Roschelle “Shelly” Fritz remembers it like it was yesterday. While working as an emergency department nurse in Boise, Idaho, a patient came in that would change the trajectory of her life.
“Mr. Smith,” she calls him to protect his identity, arrived by ambulance. The 79-year-old was in and out of consciousness with extremely low blood sugar. A concerned neighbor had found him unconscious, slumped over in his recliner in his home — a Life Alert button hanging around his neck.
“When I asked him, ‘Mr. Smith, you weren't feeling good. Why didn't you push your Life Alert button?’ And he said, ‘What? What button?’ – He didn't even remember it was around his neck,” she recalled. “That was the straw that broke the camel's back for me.”
Fritz knew technology was evolving rapidly and being used effectively in other fields like transportation and banking.

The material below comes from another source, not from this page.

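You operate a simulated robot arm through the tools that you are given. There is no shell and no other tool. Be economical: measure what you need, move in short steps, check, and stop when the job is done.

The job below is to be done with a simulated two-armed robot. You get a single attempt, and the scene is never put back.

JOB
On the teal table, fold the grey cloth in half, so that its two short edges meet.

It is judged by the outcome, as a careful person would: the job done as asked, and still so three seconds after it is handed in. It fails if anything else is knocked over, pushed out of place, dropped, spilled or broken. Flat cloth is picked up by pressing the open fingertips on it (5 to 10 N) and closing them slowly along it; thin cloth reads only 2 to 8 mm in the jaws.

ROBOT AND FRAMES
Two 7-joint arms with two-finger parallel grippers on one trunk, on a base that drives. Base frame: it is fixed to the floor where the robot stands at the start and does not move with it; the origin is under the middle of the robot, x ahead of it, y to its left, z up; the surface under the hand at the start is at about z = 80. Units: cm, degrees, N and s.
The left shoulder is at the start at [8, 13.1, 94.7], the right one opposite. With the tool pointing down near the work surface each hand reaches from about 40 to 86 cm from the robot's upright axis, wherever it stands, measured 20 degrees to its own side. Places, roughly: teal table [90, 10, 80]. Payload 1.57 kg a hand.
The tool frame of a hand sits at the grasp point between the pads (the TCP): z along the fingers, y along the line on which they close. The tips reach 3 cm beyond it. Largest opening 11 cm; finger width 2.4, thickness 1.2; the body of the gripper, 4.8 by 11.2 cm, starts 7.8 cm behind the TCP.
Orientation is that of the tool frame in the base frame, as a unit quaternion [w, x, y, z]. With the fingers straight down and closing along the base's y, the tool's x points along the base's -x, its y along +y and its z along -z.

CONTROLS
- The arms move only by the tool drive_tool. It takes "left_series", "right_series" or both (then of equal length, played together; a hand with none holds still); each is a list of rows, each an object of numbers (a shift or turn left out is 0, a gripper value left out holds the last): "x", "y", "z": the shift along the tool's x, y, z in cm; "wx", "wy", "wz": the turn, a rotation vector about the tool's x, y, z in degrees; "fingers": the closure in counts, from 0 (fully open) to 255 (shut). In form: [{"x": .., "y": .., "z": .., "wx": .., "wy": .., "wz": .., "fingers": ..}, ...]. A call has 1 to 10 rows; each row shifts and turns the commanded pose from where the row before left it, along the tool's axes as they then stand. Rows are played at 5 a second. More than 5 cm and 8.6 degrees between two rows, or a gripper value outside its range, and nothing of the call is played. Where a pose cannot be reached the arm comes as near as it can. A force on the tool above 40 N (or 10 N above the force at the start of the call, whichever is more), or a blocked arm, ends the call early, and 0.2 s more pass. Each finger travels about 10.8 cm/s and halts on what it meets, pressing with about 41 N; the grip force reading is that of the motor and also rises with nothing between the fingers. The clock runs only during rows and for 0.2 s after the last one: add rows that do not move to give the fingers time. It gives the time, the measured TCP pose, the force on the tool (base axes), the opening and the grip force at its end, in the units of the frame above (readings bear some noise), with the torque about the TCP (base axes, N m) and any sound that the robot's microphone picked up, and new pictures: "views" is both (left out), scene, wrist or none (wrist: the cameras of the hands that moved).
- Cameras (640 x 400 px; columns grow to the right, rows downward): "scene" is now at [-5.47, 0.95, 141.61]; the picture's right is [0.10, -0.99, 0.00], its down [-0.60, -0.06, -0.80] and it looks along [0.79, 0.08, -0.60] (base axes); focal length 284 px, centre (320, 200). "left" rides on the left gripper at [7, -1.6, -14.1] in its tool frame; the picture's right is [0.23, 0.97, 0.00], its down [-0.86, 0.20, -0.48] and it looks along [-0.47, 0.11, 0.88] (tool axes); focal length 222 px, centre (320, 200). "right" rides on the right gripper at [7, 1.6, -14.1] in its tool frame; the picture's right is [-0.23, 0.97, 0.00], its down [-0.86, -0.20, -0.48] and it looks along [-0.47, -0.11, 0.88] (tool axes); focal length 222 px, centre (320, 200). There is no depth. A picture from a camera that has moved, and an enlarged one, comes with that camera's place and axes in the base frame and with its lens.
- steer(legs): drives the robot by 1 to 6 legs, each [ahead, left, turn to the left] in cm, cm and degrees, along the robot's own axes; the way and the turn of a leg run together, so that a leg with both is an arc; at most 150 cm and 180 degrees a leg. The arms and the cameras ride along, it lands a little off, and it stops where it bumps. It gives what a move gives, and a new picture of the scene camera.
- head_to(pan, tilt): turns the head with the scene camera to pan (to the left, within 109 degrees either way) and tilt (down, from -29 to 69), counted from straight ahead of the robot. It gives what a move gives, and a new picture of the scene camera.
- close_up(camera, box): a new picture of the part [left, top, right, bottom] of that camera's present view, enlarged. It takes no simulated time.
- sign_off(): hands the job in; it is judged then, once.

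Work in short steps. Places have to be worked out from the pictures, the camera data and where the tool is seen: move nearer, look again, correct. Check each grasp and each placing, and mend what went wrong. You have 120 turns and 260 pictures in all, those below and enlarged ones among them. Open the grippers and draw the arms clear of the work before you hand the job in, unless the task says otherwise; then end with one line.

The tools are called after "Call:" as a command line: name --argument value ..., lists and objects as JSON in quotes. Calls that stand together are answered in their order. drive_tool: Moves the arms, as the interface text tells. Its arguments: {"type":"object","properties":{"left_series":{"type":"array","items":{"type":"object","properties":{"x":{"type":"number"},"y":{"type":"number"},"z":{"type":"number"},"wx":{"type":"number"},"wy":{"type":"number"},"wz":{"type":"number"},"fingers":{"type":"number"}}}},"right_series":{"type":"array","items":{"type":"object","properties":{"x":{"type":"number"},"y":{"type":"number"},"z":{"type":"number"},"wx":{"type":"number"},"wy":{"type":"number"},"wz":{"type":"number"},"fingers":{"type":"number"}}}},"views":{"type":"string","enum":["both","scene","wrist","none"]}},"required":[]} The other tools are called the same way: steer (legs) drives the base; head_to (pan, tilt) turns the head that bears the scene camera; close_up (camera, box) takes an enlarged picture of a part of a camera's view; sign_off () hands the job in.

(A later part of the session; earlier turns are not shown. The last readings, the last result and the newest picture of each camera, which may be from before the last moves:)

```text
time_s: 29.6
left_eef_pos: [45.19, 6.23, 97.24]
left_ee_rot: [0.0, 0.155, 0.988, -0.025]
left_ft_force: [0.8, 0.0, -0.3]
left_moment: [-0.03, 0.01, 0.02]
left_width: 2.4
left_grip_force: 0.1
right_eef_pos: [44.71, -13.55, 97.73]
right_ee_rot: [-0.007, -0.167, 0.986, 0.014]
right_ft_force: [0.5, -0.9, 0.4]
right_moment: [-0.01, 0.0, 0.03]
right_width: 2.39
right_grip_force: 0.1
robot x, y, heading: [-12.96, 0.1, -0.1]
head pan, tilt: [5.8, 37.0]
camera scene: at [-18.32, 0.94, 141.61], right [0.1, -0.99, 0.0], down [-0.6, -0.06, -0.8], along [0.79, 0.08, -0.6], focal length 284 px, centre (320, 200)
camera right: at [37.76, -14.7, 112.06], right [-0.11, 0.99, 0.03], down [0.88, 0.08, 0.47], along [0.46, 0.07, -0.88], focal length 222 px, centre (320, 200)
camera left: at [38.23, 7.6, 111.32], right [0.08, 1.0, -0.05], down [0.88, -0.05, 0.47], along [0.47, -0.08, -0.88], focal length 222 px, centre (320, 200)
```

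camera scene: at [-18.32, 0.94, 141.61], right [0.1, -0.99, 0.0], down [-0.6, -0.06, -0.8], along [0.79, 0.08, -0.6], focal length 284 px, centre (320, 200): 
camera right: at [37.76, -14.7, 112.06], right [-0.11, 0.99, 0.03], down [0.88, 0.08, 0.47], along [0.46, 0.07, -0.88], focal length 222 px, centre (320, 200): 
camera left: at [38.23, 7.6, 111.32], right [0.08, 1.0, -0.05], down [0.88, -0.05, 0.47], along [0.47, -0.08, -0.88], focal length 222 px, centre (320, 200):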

She wanted to harness it in nursing care to improve patients’ lives.
She embarked upon a Doctor of Philosophy in Nursing Science Degree from Washington State University, where she paired up with a computer scientist in the field of artificial intelligence (AI). They started designing a smart home hoping to create and train an algorithm to recognize clinically relevant behavior changes occurring at home.
Fritz received a $14,000 seed grant from UC Davis Global Affairs, which supports work that is fostering collaborations to advance groundbreaking discovery with global partners.